We performed standard magneto-transport measurements on narrow Hall bars defined and gate defined in GaAs/AlGaAs heterostructures. The first set of Hall bars are defined by shallow chemical etching, whereas an additional sample is defined by metallic gates. Samples IA and IB differ in their widths, 4 μm and 10 μm respectively (IIA has 3 μm width). The used wafer contains a 2DES approximately 100 nm below the surface while the etching depth was about 80 nm.
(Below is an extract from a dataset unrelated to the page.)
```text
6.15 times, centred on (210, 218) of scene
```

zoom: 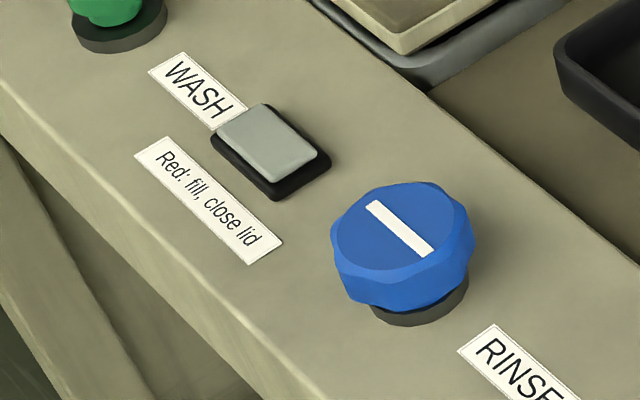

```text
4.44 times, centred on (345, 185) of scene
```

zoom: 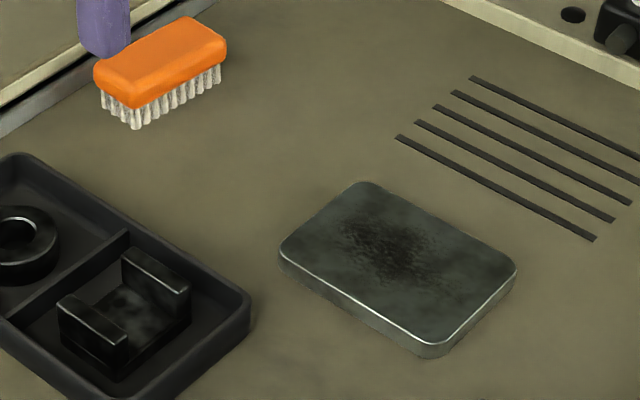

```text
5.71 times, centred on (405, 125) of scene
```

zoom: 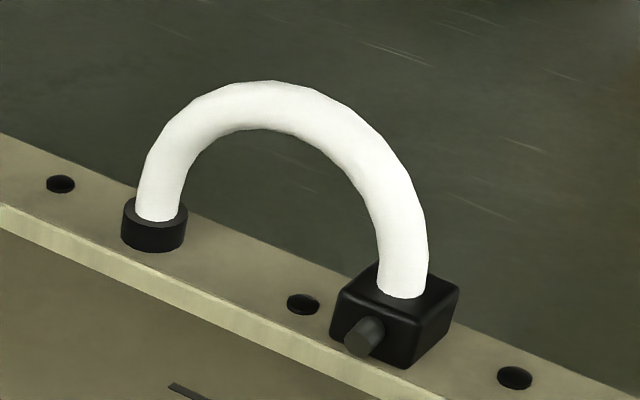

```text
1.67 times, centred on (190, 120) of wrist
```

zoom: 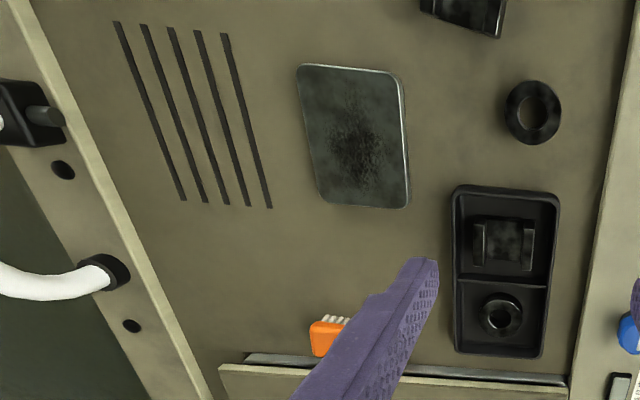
The nominal mobility of the wafer is 380000 cm2·V−1s−1 at an electron density of 2.45 × 1011 cm−2. The gate defined sample is produced on a heterostructure with the 2DES 110 nm below the surface, with an electron density of 2.8 × 1011 cm−2 and a nominal mobility of 1.4 × 106 cm2·V−1s−1. More details of the gate defined Hall bars can be found in Refs. 17–19. We measured the Hall voltage using standard lock-in technique at a frequency of 8.5 Hz, as a function of magnetic field at low temperatures, via a dilution refrigeration system for shallow etching samples measurements and standard closed cycle cryocooler system for gate defined samples measurements.